The next post will begin the series with a look at the question of the existence of a God. 





And now for some good news

16 10 2007

It is easy to understand why we hear so much more bad new than good news.  It’s not that there is so much more more of it than good.  It’s that mostly bad news sells newspapers, increases website traffic, and television ratings better than good news.  Then religion, along with some people’s natural pessimism, often slant the picture further, seeing more of what is selfish, stupid, short-sighted, and irrational in the human species and less of what is generous, courageous, ingenious, and innovative.

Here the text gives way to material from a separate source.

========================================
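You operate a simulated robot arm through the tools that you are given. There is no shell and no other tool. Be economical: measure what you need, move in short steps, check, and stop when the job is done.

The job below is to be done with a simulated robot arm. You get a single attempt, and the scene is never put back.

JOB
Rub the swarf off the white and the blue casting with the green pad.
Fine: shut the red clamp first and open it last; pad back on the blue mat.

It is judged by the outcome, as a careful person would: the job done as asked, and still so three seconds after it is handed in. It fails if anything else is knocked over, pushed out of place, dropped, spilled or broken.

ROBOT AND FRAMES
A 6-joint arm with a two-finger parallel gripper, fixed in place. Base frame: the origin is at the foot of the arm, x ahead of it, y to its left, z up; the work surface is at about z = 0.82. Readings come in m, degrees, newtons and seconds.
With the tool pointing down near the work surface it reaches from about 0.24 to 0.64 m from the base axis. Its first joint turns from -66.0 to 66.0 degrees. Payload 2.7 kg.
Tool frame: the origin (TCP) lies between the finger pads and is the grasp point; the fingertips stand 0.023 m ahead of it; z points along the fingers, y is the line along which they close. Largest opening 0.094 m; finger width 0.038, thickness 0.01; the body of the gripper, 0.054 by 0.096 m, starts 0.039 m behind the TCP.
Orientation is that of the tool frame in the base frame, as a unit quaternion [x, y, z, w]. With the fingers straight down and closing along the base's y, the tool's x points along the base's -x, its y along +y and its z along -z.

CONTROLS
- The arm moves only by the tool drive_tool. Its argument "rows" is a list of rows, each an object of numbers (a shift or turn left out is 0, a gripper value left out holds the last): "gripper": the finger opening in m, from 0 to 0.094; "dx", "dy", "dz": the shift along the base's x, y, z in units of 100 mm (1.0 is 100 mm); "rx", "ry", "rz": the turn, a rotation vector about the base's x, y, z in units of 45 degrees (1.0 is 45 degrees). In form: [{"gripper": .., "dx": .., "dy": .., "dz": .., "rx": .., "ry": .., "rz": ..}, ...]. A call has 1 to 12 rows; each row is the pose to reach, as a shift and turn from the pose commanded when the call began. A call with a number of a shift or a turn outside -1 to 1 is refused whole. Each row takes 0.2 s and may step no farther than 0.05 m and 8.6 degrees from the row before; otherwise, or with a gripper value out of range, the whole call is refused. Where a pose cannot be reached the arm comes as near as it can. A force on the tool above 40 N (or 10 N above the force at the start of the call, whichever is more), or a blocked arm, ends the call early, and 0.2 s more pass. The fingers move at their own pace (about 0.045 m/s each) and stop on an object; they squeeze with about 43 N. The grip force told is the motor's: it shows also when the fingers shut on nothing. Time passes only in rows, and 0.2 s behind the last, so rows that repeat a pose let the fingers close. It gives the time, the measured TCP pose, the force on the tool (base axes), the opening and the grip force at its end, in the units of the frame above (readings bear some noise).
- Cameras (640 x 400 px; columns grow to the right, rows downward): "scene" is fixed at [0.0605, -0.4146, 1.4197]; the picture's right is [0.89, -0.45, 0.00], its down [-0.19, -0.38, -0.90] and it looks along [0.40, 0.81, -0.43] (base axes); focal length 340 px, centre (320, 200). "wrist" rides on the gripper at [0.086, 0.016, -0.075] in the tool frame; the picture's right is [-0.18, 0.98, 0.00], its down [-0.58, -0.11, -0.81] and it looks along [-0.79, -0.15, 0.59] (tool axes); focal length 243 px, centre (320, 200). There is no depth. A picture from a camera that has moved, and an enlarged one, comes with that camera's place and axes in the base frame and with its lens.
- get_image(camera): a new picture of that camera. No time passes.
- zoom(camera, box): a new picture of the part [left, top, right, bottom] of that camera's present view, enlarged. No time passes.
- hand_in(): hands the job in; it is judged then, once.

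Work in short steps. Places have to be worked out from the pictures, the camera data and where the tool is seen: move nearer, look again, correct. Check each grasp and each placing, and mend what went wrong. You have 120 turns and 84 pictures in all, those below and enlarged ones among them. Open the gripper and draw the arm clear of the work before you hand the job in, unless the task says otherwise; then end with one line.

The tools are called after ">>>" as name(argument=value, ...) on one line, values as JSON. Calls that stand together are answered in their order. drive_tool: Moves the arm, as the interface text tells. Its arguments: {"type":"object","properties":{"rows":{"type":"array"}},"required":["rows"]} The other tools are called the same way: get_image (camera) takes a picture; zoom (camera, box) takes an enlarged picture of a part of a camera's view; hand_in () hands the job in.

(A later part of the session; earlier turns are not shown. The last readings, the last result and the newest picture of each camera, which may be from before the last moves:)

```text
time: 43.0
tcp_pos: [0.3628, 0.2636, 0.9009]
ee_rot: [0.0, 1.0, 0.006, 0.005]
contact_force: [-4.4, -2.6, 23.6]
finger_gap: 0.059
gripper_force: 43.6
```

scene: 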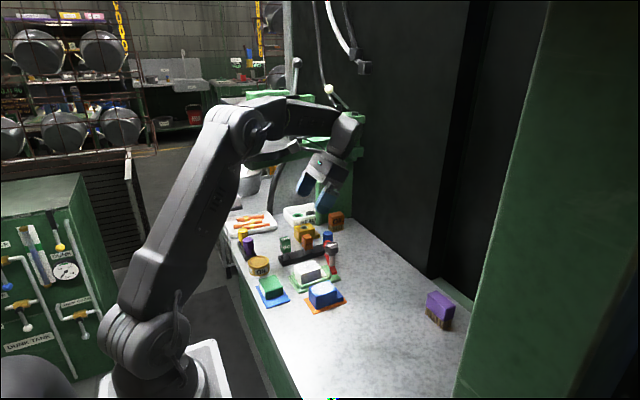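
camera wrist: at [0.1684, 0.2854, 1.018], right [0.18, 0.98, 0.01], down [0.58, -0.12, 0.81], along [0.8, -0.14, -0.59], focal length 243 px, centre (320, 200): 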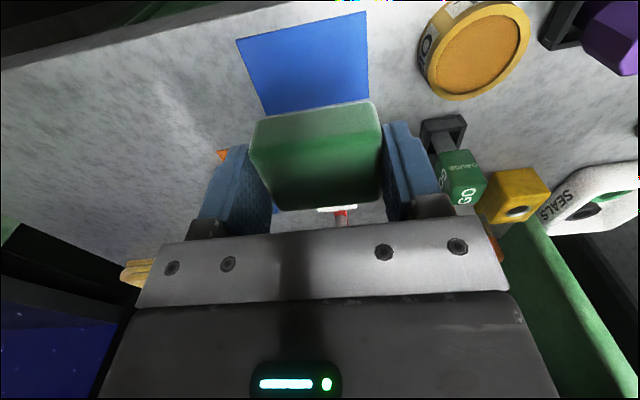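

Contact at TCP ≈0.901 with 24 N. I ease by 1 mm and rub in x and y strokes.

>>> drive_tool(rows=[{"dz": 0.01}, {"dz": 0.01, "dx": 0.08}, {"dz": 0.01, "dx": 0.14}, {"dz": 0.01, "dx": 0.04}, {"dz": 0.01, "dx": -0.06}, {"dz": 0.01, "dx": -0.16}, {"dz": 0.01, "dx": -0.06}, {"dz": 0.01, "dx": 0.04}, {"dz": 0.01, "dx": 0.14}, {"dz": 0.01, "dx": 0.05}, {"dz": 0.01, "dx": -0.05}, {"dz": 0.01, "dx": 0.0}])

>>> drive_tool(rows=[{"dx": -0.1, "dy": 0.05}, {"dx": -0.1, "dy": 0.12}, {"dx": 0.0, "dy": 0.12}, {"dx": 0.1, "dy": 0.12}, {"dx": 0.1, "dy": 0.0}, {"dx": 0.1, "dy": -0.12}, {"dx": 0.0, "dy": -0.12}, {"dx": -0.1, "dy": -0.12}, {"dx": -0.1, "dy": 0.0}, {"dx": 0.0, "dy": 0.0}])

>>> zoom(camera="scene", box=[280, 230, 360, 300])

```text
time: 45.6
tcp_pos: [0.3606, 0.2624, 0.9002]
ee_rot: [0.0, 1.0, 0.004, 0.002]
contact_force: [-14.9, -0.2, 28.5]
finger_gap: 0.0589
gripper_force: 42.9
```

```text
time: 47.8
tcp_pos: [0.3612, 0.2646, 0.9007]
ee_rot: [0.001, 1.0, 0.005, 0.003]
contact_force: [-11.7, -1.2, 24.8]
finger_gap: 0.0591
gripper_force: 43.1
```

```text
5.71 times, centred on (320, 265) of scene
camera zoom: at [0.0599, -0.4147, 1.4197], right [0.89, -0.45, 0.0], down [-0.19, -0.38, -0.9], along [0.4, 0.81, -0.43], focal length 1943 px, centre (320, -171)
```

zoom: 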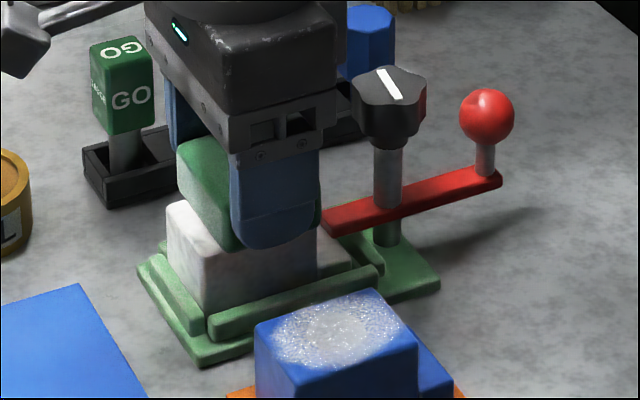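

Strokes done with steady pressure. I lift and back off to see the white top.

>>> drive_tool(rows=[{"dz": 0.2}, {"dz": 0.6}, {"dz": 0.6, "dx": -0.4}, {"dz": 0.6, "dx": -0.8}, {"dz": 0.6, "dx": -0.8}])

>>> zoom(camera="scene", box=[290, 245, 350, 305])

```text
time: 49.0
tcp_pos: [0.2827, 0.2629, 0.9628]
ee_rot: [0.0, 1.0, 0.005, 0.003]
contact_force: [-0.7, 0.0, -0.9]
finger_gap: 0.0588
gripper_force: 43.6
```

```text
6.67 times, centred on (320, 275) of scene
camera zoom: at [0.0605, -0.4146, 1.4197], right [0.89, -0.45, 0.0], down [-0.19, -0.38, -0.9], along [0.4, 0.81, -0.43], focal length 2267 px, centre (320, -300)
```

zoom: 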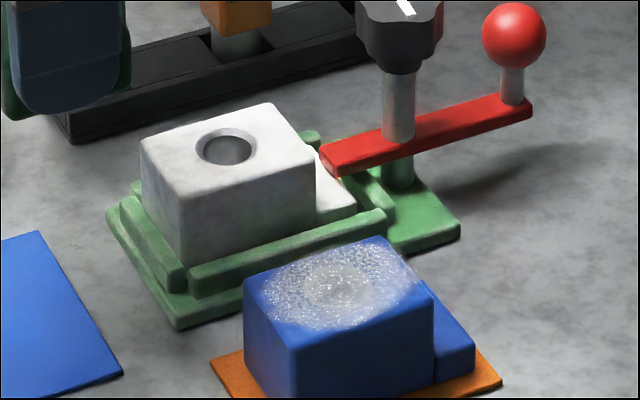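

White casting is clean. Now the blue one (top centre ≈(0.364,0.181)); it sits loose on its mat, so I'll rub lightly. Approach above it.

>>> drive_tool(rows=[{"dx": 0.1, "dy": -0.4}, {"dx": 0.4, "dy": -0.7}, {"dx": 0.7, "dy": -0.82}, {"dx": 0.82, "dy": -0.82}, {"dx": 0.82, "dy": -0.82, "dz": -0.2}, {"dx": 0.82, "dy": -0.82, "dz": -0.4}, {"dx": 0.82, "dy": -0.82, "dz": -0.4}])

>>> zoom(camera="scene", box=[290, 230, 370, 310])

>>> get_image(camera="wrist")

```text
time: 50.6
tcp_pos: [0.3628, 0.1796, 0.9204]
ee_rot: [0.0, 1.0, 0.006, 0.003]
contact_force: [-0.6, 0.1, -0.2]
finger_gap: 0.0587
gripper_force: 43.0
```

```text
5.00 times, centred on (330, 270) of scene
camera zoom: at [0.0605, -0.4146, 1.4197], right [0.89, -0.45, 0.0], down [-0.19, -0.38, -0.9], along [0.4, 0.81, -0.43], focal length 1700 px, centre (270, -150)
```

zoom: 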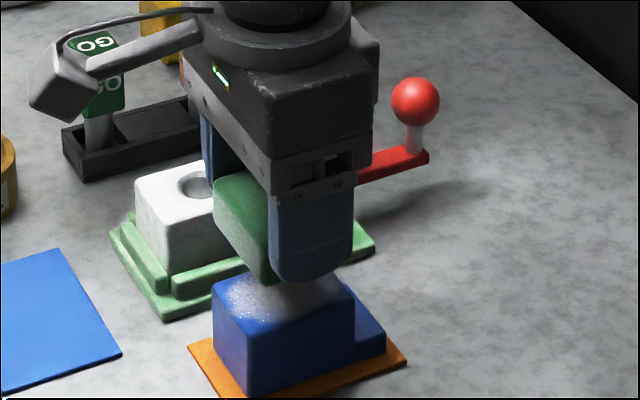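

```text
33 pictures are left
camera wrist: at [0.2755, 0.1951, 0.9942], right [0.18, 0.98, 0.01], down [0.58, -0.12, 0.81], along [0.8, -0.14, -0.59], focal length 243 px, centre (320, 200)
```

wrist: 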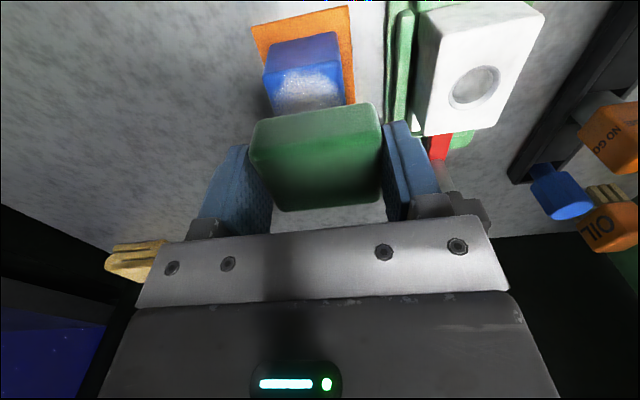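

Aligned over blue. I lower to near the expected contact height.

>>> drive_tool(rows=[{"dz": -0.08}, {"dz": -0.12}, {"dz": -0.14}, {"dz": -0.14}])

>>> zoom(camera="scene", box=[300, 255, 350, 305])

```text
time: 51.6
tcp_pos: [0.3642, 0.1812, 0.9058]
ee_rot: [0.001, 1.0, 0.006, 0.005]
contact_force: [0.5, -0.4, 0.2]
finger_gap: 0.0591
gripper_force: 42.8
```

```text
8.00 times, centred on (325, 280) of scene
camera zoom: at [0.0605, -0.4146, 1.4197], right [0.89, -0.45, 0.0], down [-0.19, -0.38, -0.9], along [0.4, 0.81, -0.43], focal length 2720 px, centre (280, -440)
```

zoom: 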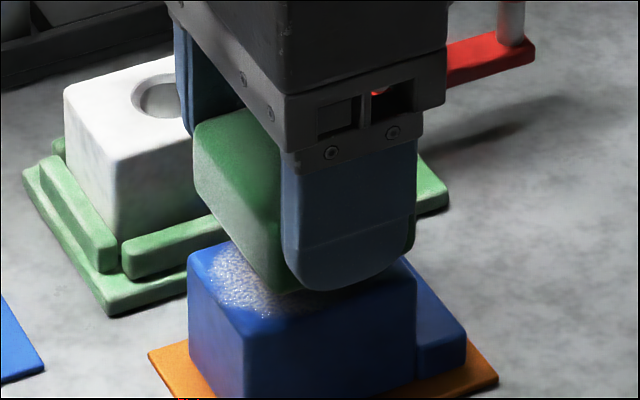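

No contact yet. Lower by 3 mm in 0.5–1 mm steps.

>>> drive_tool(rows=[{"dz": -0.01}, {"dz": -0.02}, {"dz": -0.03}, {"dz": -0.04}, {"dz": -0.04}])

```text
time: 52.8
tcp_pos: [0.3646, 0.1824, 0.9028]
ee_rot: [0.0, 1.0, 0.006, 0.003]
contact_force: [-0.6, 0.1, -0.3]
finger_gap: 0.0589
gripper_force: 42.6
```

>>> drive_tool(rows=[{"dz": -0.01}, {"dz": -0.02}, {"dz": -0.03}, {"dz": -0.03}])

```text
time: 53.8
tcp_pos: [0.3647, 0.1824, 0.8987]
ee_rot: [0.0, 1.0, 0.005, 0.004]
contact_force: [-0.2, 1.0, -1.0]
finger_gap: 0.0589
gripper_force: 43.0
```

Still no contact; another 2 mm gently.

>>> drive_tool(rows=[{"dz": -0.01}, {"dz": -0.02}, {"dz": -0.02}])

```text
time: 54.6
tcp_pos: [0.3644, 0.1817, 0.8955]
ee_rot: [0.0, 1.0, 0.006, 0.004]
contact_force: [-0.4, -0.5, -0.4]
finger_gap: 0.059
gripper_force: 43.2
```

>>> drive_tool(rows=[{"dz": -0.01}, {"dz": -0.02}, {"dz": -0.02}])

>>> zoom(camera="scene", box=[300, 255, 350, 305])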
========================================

I personally think there is as much reason for hope as there is for despair in the human condition, however, if we look for it.  Often the good, the heroic, the creative and generous emerges side-by-side with what is the worst in us.

So here is a true story.  In 1557, the Catholic Queen of England known as Bloody Mary was presiding over one of the savage reigns of the century during which either the Protestants or the Catholics were furiously and self-righteously burning each other at the stake.  In a little village called Laxfield in Norwich, England, a shoemaker expressed the view that the host at Communion was not literally the body of Christ.  Unfortunately, he had the temerity to express a Protestant view during a Catholic reign.  300 people were burned at the stake for far less so it was an extremely dangerous time to be out of step with the powers then wielding the fire lighters. 

But the villagers disagreed with the authorities.  It was not just the Protestants who dissented;  so did the Catholics.  They disagreed with this kind of intolerance, and so every house in the village put out their fires, with the hope that the execution team would be unable to be able to light the fire to burn the convicted heretic.  In the end, an executioner was able to light his faggot from the smoldering embers of one house, and the shoemaker was burned alive.

But 450 years later, Laxfield still holds a Festival of Tolerance every year.   All the burning and the killing never convinced them that intolerance was closer to God than tolerance.